─── Input material ───
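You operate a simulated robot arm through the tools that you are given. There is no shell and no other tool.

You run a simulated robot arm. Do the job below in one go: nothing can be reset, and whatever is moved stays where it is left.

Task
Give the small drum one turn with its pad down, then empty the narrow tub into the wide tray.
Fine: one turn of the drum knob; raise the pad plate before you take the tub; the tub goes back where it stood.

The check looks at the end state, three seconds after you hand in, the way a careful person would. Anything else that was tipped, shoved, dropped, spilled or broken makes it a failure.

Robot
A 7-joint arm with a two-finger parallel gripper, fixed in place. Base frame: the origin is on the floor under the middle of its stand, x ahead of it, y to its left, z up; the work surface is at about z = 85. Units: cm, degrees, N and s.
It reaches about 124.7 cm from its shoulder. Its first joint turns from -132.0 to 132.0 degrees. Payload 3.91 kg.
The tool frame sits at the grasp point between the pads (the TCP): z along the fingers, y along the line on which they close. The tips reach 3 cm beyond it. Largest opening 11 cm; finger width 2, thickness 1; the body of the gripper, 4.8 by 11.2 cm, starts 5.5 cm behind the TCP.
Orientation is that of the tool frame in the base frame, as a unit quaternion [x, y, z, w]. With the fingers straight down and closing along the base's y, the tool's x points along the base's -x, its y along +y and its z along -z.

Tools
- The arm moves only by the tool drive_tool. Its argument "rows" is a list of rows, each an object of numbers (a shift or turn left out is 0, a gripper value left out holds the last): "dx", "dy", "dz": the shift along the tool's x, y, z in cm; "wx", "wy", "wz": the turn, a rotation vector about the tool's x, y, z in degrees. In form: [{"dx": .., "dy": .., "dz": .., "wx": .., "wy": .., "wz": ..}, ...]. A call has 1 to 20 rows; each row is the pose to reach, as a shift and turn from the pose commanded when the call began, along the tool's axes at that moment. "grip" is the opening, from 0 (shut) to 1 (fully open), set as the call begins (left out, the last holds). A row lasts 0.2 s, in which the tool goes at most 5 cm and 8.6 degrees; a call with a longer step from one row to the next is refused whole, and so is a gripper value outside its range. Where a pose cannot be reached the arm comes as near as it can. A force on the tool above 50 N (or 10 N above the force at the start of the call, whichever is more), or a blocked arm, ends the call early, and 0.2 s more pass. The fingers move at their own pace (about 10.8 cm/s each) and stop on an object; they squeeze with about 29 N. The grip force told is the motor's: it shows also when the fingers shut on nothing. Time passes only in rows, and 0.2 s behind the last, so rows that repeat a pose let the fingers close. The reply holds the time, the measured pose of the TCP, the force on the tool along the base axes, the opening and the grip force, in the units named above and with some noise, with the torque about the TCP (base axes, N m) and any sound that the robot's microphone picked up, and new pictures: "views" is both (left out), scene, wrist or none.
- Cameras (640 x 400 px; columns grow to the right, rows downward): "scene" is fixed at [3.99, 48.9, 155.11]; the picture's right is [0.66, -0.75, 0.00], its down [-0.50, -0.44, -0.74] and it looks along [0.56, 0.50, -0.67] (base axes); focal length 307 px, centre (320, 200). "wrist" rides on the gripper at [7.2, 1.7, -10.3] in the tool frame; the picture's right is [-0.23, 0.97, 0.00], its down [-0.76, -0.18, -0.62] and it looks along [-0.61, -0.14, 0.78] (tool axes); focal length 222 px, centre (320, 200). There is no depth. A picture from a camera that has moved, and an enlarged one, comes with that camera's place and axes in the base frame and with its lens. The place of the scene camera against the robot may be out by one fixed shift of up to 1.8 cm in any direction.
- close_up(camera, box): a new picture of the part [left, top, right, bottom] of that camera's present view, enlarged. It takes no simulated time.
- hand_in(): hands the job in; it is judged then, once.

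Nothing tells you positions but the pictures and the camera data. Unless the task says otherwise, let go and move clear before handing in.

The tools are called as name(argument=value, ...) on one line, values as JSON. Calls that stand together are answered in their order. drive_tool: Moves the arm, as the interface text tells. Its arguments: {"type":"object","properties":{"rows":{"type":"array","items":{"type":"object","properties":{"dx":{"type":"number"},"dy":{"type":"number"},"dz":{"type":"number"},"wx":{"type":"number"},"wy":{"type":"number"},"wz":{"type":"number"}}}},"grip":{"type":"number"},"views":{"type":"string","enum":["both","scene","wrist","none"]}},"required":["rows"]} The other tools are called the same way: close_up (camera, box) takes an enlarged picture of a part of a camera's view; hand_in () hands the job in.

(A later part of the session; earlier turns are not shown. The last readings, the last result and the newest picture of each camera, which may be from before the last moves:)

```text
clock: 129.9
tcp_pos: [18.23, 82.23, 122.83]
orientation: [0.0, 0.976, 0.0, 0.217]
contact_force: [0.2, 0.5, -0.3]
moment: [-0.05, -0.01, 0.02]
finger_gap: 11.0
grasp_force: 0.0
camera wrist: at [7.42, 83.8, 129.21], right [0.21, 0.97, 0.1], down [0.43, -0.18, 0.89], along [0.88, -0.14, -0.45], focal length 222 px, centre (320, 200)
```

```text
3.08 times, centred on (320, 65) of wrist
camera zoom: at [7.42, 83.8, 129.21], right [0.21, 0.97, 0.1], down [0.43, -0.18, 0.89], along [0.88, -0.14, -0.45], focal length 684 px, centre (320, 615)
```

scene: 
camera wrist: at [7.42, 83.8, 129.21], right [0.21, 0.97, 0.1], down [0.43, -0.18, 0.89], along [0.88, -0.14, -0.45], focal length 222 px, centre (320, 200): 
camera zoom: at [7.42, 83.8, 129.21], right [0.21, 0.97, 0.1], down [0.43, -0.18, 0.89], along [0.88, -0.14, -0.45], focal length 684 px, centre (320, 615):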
───
─── Input material ───
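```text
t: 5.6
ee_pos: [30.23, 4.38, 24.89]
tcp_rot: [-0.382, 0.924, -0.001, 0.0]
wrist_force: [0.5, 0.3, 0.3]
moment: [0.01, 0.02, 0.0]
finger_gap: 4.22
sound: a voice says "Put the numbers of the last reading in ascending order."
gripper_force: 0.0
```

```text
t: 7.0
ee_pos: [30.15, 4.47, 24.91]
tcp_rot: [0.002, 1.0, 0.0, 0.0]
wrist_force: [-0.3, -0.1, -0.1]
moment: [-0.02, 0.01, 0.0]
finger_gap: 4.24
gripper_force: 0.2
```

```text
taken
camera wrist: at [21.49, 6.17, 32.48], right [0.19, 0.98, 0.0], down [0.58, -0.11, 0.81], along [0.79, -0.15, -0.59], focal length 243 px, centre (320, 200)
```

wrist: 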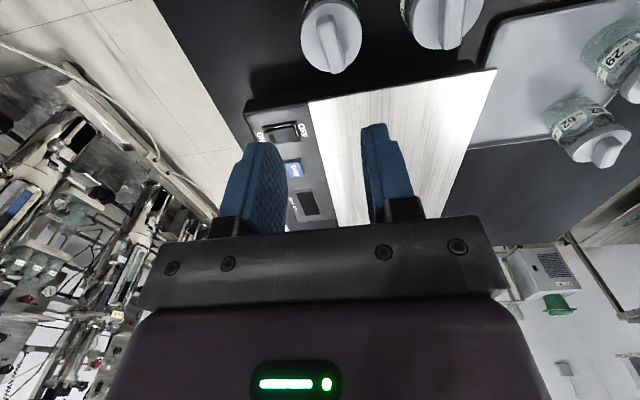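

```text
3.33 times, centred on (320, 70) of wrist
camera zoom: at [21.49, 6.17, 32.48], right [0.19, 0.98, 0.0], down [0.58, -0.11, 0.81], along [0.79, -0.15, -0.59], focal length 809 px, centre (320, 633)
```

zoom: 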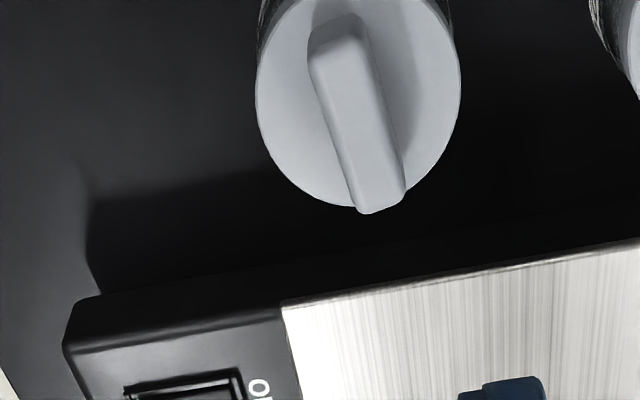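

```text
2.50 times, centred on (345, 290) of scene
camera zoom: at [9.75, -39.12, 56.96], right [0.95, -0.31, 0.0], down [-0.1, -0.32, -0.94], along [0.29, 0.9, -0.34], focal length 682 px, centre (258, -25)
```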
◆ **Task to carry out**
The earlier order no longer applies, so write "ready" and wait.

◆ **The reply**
───
◆ **Task to carry out**
Identify the lines that contain the string "centred", and copy every one of them.

◆ **The reply**
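3.08 times, centred on (320, 65) of wrist
3.33 times, centred on (320, 70) of wrist
2.50 times, centred on (345, 290) of scene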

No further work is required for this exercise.